--- Problem description ---
Quote the data below in full, please, without altering anything.

--- Data lines ---
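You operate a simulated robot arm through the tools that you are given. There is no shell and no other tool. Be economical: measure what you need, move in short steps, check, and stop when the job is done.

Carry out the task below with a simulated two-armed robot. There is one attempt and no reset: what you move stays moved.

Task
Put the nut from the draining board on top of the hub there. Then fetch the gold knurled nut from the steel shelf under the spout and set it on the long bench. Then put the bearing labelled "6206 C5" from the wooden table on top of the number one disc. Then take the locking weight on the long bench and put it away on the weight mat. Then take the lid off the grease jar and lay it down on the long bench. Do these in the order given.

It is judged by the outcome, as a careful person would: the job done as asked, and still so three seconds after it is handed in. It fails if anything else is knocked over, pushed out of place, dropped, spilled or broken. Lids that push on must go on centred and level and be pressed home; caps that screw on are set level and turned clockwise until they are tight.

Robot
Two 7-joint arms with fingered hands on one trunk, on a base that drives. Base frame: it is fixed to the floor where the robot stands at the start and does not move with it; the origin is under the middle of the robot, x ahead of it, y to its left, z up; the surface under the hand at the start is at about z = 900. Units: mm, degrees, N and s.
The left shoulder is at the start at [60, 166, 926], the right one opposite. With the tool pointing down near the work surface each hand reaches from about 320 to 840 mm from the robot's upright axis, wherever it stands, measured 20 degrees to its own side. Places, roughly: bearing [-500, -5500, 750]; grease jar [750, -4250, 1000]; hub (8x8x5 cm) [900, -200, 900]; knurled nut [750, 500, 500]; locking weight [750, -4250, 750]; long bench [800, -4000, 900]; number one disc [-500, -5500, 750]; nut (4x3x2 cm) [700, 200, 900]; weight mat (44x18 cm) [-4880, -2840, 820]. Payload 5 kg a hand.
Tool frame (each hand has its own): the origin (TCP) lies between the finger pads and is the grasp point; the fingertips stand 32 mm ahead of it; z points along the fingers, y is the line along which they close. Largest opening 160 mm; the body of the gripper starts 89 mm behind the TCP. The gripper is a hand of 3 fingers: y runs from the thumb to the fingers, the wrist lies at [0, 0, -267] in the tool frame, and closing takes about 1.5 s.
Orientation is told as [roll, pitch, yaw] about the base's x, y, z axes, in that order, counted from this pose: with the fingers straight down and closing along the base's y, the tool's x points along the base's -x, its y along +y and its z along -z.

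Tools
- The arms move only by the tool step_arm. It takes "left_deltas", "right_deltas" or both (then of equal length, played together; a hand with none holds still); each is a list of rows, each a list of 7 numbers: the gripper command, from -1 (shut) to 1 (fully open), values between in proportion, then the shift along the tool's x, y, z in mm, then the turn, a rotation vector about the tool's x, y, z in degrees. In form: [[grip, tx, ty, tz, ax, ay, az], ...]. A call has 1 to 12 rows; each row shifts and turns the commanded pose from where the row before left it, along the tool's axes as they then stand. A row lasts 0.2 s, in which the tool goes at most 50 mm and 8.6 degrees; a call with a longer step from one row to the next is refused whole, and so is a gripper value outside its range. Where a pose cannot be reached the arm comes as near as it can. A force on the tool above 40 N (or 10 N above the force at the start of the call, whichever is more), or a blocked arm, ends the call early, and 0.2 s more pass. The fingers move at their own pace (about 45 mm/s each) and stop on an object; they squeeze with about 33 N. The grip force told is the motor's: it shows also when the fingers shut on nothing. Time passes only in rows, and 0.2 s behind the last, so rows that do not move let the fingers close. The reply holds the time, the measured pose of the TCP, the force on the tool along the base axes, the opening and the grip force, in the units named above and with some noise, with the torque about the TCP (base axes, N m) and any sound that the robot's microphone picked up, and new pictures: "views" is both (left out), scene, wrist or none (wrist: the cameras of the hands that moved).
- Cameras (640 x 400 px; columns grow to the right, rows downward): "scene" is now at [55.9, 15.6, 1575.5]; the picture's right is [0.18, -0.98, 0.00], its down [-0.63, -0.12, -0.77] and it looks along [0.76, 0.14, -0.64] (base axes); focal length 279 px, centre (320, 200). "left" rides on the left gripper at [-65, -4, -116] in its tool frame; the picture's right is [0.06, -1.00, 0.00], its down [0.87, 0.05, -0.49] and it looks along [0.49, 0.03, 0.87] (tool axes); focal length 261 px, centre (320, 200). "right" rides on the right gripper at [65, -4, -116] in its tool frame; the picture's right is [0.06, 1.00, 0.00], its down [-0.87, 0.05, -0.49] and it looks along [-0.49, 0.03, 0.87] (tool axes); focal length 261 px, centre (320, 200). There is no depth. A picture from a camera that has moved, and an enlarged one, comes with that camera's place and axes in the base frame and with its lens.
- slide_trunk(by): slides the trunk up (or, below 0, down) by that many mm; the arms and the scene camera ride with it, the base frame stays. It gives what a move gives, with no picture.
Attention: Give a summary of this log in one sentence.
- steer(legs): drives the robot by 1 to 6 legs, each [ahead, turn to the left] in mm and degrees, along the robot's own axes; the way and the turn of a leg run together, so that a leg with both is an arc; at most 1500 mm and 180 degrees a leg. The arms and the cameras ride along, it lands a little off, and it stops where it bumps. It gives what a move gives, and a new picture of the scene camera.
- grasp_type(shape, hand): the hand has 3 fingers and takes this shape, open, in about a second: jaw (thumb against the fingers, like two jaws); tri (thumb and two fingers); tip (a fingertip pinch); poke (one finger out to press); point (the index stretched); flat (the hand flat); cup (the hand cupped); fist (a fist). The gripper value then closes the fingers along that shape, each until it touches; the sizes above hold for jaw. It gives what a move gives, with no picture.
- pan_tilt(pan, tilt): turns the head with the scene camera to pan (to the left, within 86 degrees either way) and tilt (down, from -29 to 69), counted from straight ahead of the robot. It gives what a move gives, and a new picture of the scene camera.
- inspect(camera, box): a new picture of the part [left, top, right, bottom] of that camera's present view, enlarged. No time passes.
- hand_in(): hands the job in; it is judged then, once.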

--- Complete response ---
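You operate a simulated robot arm through the tools that you are given. There is no shell and no other tool. Be economical: measure what you need, move in short steps, check, and stop when the job is done.

Carry out the task below with a simulated two-armed robot. There is one attempt and no reset: what you move stays moved.

Task
Put the nut from the draining board on top of the hub there. Then fetch the gold knurled nut from the steel shelf under the spout and set it on the long bench. Then put the bearing labelled "6206 C5" from the wooden table on top of the number one disc. Then take the locking weight on the long bench and put it away on the weight mat. Then take the lid off the grease jar and lay it down on the long bench. Do these in the order given.

It is judged by the outcome, as a careful person would: the job done as asked, and still so three seconds after it is handed in. It fails if anything else is knocked over, pushed out of place, dropped, spilled or broken. Lids that push on must go on centred and level and be pressed home; caps that screw on are set level and turned clockwise until they are tight.

Robot
Two 7-joint arms with fingered hands on one trunk, on a base that drives. Base frame: it is fixed to the floor where the robot stands at the start and does not move with it; the origin is under the middle of the robot, x ahead of it, y to its left, z up; the surface under the hand at the start is at about z = 900. Units: mm, degrees, N and s.
The left shoulder is at the start at [60, 166, 926], the right one opposite. With the tool pointing down near the work surface each hand reaches from about 320 to 840 mm from the robot's upright axis, wherever it stands, measured 20 degrees to its own side. Places, roughly: bearing [-500, -5500, 750]; grease jar [750, -4250, 1000]; hub (8x8x5 cm) [900, -200, 900]; knurled nut [750, 500, 500]; locking weight [750, -4250, 750]; long bench [800, -4000, 900]; number one disc [-500, -5500, 750]; nut (4x3x2 cm) [700, 200, 900]; weight mat (44x18 cm) [-4880, -2840, 820]. Payload 5 kg a hand.
Tool frame (each hand has its own): the origin (TCP) lies between the finger pads and is the grasp point; the fingertips stand 32 mm ahead of it; z points along the fingers, y is the line along which they close. Largest opening 160 mm; the body of the gripper starts 89 mm behind the TCP. The gripper is a hand of 3 fingers: y runs from the thumb to the fingers, the wrist lies at [0, 0, -267] in the tool frame, and closing takes about 1.5 s.
Orientation is told as [roll, pitch, yaw] about the base's x, y, z axes, in that order, counted from this pose: with the fingers straight down and closing along the base's y, the tool's x points along the base's -x, its y along +y and its z along -z.

Tools
- The arms move only by the tool step_arm. It takes "left_deltas", "right_deltas" or both (then of equal length, played together; a hand with none holds still); each is a list of rows, each a list of 7 numbers: the gripper command, from -1 (shut) to 1 (fully open), values between in proportion, then the shift along the tool's x, y, z in mm, then the turn, a rotation vector about the tool's x, y, z in degrees. In form: [[grip, tx, ty, tz, ax, ay, az], ...]. A call has 1 to 12 rows; each row shifts and turns the commanded pose from where the row before left it, along the tool's axes as they then stand. A row lasts 0.2 s, in which the tool goes at most 50 mm and 8.6 degrees; a call with a longer step from one row to the next is refused whole, and so is a gripper value outside its range. Where a pose cannot be reached the arm comes as near as it can. A force on the tool above 40 N (or 10 N above the force at the start of the call, whichever is more), or a blocked arm, ends the call early, and 0.2 s more pass. The fingers move at their own pace (about 45 mm/s each) and stop on an object; they squeeze with about 33 N. The grip force told is the motor's: it shows also when the fingers shut on nothing. Time passes only in rows, and 0.2 s behind the last, so rows that do not move let the fingers close. The reply holds the time, the measured pose of the TCP, the force on the tool along the base axes, the opening and the grip force, in the units named above and with some noise, with the torque about the TCP (base axes, N m) and any sound that the robot's microphone picked up, and new pictures: "views" is both (left out), scene, wrist or none (wrist: the cameras of the hands that moved).
- Cameras (640 x 400 px; columns grow to the right, rows downward): "scene" is now at [55.9, 15.6, 1575.5]; the picture's right is [0.18, -0.98, 0.00], its down [-0.63, -0.12, -0.77] and it looks along [0.76, 0.14, -0.64] (base axes); focal length 279 px, centre (320, 200). "left" rides on the left gripper at [-65, -4, -116] in its tool frame; the picture's right is [0.06, -1.00, 0.00], its down [0.87, 0.05, -0.49] and it looks along [0.49, 0.03, 0.87] (tool axes); focal length 261 px, centre (320, 200). "right" rides on the right gripper at [65, -4, -116] in its tool frame; the picture's right is [0.06, 1.00, 0.00], its down [-0.87, 0.05, -0.49] and it looks along [-0.49, 0.03, 0.87] (tool axes); focal length 261 px, centre (320, 200). There is no depth. A picture from a camera that has moved, and an enlarged one, comes with that camera's place and axes in the base frame and with its lens.
- slide_trunk(by): slides the trunk up (or, below 0, down) by that many mm; the arms and the scene camera ride with it, the base frame stays. It gives what a move gives, with no picture.
Attention: Give a summary of this log in one sentence.
- steer(legs): drives the robot by 1 to 6 legs, each [ahead, turn to the left] in mm and degrees, along the robot's own axes; the way and the turn of a leg run together, so that a leg with both is an arc; at most 1500 mm and 180 degrees a leg. The arms and the cameras ride along, it lands a little off, and it stops where it bumps. It gives what a move gives, and a new picture of the scene camera.
- grasp_type(shape, hand): the hand has 3 fingers and takes this shape, open, in about a second: jaw (thumb against the fingers, like two jaws); tri (thumb and two fingers); tip (a fingertip pinch); poke (one finger out to press); point (the index stretched); flat (the hand flat); cup (the hand cupped); fist (a fist). The gripper value then closes the fingers along that shape, each until it touches; the sizes above hold for jaw. It gives what a move gives, with no picture.
- pan_tilt(pan, tilt): turns the head with the scene camera to pan (to the left, within 86 degrees either way) and tilt (down, from -29 to 69), counted from straight ahead of the robot. It gives what a move gives, and a new picture of the scene camera.
- inspect(camera, box): a new picture of the part [left, top, right, bottom] of that camera's present view, enlarged. No time passes.
- hand_in(): hands the job in; it is judged then, once.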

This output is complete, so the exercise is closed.